NCJRS Photocopy Services
Box 6000
Rockville, MD 20849-6000
United States of America
Document: PDF
Type: Program/Project Evaluation
Language: English
Country: United States of America
Annotation: This paper reports the results of the Violent Juvenile Offender Program's (VJOP) impact on the recidivism and social outcomes of the participating violent juvenile offenders compared to control groups.

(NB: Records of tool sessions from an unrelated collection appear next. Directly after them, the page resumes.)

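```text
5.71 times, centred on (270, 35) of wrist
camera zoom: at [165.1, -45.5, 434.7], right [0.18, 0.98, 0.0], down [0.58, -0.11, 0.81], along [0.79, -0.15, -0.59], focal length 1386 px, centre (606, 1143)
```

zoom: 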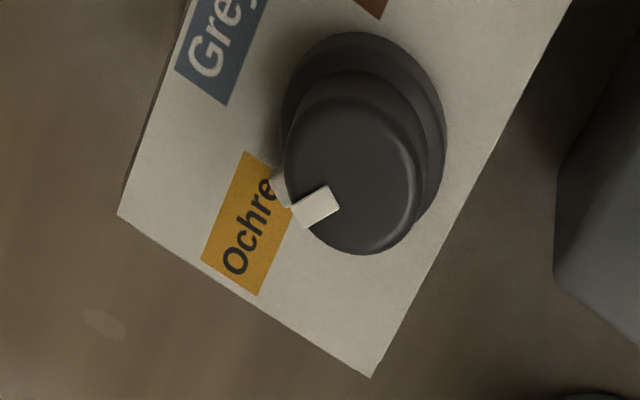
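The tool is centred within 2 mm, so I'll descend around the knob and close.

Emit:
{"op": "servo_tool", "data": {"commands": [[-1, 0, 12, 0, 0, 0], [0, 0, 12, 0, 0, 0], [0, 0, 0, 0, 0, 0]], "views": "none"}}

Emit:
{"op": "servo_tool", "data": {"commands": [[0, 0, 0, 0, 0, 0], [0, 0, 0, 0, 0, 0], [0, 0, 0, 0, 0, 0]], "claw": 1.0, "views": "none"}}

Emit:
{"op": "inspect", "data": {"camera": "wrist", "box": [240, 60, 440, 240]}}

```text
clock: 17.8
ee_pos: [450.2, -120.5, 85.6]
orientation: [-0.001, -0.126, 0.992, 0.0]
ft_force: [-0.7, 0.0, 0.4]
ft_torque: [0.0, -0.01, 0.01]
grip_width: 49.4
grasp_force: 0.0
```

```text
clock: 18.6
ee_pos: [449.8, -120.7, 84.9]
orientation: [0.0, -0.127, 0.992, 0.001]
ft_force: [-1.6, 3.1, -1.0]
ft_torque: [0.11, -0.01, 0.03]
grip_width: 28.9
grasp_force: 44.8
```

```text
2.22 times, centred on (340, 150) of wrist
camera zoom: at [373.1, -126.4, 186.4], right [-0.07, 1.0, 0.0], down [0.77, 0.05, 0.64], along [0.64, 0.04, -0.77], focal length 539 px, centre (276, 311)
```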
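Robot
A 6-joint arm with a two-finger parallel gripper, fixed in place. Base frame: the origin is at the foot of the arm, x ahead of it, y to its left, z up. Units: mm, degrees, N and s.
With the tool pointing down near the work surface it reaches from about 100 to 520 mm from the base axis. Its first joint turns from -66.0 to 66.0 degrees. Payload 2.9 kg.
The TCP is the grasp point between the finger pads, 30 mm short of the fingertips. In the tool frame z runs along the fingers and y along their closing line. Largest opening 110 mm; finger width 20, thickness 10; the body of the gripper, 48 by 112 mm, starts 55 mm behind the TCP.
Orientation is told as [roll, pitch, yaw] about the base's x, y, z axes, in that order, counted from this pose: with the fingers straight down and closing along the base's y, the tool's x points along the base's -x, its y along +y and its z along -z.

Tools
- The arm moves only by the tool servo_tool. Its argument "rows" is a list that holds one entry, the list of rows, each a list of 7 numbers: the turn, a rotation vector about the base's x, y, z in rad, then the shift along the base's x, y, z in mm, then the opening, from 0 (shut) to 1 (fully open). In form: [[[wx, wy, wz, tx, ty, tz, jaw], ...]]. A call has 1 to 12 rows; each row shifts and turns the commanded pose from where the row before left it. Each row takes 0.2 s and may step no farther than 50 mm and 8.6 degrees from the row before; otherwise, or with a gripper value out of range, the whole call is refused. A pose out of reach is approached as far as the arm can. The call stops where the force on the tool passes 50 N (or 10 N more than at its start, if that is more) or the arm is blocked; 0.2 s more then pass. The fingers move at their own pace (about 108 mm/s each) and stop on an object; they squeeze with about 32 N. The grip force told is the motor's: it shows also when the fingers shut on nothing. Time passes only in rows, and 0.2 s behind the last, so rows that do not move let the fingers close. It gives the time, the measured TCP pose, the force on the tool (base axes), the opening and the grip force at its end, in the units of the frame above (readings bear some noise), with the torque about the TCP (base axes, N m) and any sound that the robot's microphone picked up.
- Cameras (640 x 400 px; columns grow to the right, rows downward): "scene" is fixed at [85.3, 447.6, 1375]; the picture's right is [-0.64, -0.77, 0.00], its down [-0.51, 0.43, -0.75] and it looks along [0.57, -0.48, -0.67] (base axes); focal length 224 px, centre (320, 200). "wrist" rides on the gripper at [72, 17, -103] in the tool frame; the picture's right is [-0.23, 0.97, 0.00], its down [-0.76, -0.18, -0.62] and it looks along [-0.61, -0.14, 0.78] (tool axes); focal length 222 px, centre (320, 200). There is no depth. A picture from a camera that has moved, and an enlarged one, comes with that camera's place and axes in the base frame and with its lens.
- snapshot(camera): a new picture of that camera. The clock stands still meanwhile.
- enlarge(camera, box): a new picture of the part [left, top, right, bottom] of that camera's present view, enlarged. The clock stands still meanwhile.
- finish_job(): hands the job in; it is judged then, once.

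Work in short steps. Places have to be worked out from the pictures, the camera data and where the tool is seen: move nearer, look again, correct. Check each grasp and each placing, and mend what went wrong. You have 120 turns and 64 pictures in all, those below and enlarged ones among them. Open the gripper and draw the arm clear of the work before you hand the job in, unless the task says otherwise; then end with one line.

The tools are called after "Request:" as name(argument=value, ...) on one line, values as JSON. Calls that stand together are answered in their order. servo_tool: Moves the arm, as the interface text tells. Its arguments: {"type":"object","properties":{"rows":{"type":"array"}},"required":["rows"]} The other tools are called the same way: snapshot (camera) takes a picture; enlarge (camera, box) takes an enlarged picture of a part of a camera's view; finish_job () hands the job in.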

Abstract: Projects were implemented in Memphis, Tenn., Newark, N.J.; Boston, Mass.; and Detroit, Mich. Participants were initially placed in small, secure facilities and reintegrated into the community through transitional facilities and then given intensive supervision upon returning to their neighborhoods. Control youths were placed in standard juvenile corrections programs. The underlying principles of program components were the strengthening of personal bonds (attitudes, commitment, and beliefs) through positive experiences with family, schools, the workplace, and nondelinquent peers; the strengthening of social bonds (attachments and involvement) through achievement and successful participation in school, workplace, and family activities; social learning; and goal-oriented behaviors. Program components were case management, the reintegration of youth into their communities, and a multiple-phase residential program that included secure care, community-based residence, and community living. Recidivism and other postrelease data were used for comparing the recidivism and social outcomes of experimental youth with controls. Multiple measures were used for recidivism. The VJOP had little discernable effects on the social indicators of school, work, or family, nor did it strengthen the social bonds thought to be part of the etiology of delinquency. Yet there were indications of reduced recidivism for experimental youths. Although the prevalence of rearrests and reincarceration differed little for experimental and control youth, experimental youths had fewer felony arrests and violent crimes as well as a longer time to first rearrest for all crime types. Policy implications are discussed. 7 tables, 134 references.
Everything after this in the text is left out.